[Begin Recorded data]
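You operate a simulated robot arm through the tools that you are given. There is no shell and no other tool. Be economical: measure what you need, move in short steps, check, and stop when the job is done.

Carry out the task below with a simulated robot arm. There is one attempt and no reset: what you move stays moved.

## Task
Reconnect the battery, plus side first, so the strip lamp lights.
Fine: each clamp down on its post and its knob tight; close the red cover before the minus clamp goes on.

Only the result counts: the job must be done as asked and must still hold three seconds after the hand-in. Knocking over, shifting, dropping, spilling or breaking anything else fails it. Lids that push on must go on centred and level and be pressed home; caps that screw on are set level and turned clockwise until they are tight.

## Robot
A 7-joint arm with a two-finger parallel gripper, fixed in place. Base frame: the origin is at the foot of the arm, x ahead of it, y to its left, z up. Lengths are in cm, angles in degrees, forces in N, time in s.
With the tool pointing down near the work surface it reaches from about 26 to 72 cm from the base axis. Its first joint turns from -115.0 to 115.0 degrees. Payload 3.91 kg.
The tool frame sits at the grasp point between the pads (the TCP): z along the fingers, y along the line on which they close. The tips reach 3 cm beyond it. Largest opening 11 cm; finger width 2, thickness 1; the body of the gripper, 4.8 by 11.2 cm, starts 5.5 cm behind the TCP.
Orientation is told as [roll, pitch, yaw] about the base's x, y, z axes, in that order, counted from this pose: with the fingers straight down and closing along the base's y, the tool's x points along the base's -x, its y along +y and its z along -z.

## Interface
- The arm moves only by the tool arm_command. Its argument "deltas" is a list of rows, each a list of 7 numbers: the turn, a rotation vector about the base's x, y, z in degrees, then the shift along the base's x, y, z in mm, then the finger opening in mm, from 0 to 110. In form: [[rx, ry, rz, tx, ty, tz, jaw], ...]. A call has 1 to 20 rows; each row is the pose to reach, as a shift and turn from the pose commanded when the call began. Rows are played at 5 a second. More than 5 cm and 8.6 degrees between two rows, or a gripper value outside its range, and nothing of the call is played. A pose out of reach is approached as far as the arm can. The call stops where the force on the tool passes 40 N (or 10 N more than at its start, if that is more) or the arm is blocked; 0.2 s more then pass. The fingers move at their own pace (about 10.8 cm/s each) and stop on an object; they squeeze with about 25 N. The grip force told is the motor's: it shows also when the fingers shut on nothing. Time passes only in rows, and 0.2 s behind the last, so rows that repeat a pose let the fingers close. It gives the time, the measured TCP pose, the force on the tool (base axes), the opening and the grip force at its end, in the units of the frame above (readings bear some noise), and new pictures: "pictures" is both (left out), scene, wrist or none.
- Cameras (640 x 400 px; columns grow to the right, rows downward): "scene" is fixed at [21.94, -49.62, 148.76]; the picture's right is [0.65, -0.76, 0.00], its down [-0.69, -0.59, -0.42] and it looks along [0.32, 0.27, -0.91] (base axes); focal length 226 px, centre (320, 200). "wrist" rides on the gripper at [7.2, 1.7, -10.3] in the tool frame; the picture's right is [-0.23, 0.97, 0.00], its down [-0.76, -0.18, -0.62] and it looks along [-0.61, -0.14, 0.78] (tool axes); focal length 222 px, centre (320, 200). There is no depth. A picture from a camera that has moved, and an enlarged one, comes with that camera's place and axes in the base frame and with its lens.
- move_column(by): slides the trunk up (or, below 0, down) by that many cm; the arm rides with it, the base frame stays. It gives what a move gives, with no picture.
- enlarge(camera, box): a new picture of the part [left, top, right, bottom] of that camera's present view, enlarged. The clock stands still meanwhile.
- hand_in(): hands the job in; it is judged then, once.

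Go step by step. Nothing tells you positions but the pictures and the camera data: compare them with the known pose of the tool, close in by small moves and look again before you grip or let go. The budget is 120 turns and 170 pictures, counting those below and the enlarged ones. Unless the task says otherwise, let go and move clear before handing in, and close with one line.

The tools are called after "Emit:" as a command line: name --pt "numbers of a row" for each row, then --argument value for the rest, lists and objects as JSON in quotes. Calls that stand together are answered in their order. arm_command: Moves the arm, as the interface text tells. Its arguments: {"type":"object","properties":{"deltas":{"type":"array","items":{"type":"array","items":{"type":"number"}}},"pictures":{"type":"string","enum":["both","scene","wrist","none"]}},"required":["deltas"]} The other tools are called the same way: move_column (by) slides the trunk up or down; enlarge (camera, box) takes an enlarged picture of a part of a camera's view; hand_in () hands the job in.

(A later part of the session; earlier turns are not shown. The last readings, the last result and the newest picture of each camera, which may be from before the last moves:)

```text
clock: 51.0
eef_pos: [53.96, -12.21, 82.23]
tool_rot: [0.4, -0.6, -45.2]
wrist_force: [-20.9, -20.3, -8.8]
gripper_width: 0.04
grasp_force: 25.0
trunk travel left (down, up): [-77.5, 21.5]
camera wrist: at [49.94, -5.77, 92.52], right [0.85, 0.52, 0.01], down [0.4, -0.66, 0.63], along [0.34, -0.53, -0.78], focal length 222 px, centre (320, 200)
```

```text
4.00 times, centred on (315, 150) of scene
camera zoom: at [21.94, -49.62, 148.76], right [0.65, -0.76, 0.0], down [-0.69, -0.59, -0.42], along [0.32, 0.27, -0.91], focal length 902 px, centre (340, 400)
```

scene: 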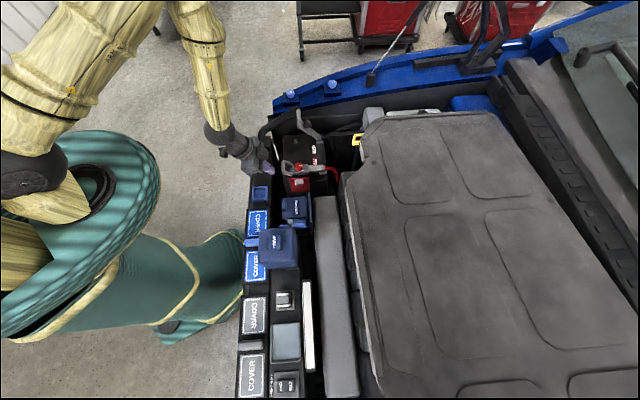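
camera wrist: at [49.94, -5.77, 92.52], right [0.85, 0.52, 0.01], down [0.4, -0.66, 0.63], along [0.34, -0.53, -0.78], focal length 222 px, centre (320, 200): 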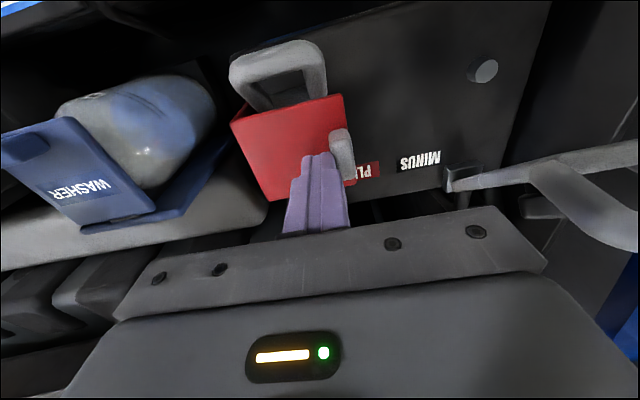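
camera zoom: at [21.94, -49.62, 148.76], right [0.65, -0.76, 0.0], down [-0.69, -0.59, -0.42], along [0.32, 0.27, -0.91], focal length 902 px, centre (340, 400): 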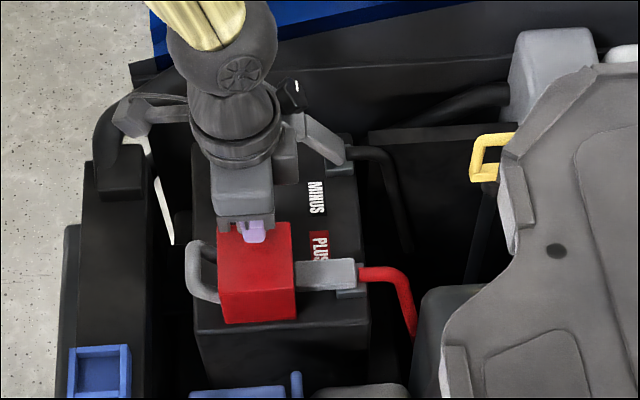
[End Recorded data]
## What you have to do:
Can you write out the lines above, from the first one through the one containing "Reconnect the battery, plus", exactly as they appear and nothing more? Use a Markdown table whose columns are Order (a running number) and Words (the line), and skip blank lines.

## Solution to the problem:
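| Order | Words |
|---|---|
| 1 | You operate a simulated robot arm through the tools that you are given. There is no shell and no other tool. Be economical: measure what you need, move in short steps, check, and stop when the job is done. |
| 2 | Carry out the task below with a simulated robot arm. There is one attempt and no reset: what you move stays moved. |
| 3 | ## Task |
| 4 | Reconnect the battery, plus side first, so the strip lamp lights. |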